5. The electrical connector structure according to claim 1, wherein the base comprises a second accommodating slot and a second positioning slot, the second shielding sheet comprises a second positioning sheet, the second shielding sheet is accommodated in the second accommodating slot, and the second positioning sheet is inserted and positioned in the second positioning slot.

6. The electrical connector structure according to claim 5, wherein the second accommodating slot and the second positioning slot communicates with each other and are adjacently disposed, the base comprises a block wall arranged between the second accommodating slot and the second positioning slot, and the block wall blocks a lateral surface of the second positioning sheet.

7. The electrical connector structure according to claim 5, wherein each of the second terminal elastic arms and the second positioning sheet are disposed at two sides of the second shielding sheet.
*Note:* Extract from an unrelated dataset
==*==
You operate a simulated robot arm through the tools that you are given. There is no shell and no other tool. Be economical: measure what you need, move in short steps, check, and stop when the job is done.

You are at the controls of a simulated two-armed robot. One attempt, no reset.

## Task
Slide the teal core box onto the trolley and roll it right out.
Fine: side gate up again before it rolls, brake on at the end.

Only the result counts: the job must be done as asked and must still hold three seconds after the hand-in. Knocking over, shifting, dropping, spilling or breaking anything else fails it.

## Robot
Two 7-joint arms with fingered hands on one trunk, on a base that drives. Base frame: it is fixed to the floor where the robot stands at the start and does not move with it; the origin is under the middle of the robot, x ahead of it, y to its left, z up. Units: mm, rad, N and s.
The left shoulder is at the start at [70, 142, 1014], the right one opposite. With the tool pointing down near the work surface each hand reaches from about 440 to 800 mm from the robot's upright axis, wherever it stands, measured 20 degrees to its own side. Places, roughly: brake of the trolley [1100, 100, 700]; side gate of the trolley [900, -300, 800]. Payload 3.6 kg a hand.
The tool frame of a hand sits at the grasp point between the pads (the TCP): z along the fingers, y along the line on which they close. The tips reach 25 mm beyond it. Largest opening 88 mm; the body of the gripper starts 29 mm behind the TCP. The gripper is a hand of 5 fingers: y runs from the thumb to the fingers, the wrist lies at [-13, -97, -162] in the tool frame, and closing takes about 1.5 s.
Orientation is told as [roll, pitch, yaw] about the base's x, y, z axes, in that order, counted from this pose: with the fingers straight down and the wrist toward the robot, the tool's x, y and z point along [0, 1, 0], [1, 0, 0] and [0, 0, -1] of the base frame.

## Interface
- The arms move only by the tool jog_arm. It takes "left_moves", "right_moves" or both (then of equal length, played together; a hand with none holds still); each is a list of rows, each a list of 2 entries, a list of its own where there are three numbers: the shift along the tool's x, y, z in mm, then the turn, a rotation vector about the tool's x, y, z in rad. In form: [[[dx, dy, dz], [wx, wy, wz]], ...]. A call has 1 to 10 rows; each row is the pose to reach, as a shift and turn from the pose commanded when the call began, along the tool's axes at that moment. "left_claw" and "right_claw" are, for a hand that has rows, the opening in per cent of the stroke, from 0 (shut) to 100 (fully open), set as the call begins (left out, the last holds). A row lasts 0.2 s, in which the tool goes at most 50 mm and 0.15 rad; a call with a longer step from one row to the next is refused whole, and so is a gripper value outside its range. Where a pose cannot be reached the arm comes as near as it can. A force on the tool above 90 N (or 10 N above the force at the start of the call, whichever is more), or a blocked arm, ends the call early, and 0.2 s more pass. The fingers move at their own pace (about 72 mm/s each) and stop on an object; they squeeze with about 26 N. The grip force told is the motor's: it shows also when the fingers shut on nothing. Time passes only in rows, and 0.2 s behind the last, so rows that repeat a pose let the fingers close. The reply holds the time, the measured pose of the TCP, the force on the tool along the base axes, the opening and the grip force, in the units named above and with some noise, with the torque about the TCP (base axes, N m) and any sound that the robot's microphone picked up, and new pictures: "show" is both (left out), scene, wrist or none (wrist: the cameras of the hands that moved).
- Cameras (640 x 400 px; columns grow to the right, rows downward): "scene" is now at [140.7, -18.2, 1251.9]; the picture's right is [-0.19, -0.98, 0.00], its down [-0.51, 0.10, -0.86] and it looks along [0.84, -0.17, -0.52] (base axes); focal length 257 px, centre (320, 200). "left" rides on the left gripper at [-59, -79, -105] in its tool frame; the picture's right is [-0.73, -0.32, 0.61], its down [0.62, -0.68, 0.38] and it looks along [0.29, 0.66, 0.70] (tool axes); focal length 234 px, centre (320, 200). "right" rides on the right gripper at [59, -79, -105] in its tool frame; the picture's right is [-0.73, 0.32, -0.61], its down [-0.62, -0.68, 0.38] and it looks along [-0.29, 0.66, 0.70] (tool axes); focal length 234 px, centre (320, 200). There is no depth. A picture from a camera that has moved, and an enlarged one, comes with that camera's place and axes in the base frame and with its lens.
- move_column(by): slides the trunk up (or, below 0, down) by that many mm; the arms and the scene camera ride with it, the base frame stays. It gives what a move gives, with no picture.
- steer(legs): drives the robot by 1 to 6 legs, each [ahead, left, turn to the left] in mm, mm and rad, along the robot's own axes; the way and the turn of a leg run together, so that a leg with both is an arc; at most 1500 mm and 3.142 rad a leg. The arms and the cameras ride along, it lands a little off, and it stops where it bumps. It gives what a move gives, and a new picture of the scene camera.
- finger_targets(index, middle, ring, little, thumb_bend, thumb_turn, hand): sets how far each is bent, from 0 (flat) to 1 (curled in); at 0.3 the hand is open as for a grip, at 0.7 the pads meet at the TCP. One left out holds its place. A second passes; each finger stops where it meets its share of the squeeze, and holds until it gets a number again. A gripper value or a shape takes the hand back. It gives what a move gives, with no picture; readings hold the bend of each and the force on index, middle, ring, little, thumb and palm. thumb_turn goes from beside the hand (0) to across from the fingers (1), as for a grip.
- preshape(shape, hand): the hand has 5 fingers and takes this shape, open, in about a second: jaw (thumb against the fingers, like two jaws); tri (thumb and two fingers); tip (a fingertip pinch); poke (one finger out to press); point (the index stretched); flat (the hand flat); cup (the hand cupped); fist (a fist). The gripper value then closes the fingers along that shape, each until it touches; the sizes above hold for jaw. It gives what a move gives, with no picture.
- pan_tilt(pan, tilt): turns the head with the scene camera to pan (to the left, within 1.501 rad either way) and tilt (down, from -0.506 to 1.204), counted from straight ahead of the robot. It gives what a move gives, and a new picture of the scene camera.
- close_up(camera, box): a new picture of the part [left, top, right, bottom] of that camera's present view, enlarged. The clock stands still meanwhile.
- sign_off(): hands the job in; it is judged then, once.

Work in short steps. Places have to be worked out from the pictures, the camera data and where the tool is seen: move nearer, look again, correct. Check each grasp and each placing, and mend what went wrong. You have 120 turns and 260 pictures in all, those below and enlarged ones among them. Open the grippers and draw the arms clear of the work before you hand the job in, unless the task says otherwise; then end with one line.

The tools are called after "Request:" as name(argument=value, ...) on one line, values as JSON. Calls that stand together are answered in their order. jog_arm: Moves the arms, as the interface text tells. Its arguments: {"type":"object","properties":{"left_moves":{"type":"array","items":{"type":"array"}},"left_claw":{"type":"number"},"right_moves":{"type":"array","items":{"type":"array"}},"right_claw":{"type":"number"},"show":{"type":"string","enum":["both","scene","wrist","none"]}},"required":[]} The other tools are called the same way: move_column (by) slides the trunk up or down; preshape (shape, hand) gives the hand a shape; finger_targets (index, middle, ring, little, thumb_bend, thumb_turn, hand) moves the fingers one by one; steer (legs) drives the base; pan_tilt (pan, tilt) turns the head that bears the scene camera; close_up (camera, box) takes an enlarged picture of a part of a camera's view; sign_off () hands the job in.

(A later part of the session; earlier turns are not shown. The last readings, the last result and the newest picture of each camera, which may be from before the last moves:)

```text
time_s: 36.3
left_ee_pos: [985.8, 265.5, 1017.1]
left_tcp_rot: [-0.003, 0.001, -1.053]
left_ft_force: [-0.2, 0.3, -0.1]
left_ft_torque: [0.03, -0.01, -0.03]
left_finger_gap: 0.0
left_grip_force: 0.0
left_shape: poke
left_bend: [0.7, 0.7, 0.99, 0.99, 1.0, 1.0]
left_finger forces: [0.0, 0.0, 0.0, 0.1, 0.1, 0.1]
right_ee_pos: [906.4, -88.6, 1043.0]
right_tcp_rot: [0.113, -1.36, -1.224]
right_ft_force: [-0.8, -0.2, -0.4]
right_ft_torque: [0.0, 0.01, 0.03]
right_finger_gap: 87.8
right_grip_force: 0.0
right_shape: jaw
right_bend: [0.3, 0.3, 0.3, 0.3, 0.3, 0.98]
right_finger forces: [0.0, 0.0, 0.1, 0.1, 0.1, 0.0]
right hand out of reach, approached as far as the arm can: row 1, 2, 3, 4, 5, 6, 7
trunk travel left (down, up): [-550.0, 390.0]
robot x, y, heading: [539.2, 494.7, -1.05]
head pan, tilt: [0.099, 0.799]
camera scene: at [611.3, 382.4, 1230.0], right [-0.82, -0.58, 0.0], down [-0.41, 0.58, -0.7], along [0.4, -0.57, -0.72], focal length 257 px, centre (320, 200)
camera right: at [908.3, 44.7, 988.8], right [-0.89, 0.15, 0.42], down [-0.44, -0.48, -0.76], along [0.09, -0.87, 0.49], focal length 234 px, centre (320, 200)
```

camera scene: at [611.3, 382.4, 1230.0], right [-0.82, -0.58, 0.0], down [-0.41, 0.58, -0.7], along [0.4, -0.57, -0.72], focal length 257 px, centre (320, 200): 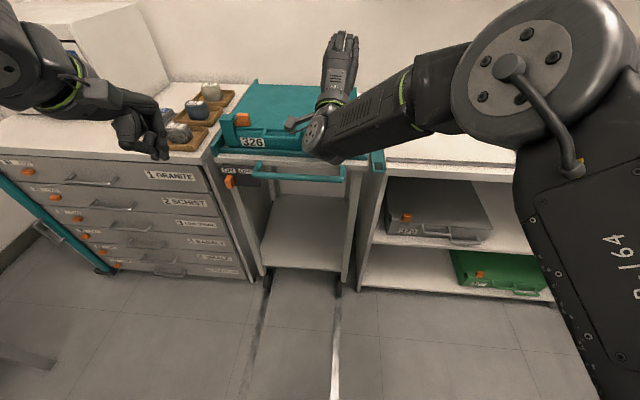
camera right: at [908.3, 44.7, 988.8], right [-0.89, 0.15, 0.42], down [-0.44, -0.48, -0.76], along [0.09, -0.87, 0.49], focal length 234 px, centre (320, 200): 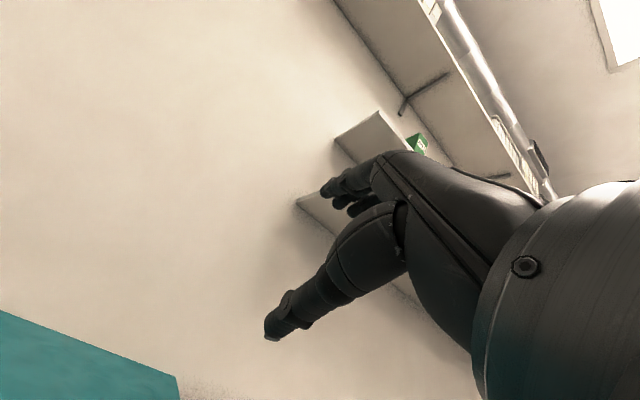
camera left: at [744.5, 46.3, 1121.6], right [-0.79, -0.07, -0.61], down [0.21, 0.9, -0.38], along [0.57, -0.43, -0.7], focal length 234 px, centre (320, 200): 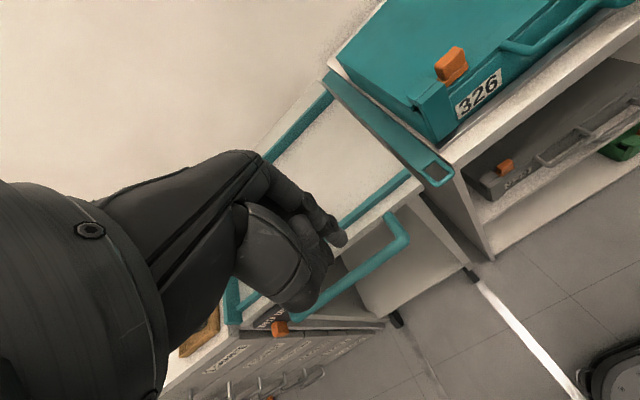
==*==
8. The electrical connector structure according to claim 1, wherein the base comprises a flat slot inwardly extended from the rear end and disposed in the tongue piece, and the middle partition is inserted in the flat slot.

9. The electrical connector structure according to claim 1, wherein the first case elastic arm is multiple in number, and each of the first case elastic arms and each of the first terminal elastic arms are alternately arranged.

10. The electrical connector structure according to claim 1, wherein the second case elastic arm is multiple in number, and each of the second case elastic arms and each of the second terminal elastic arms are alternately arranged.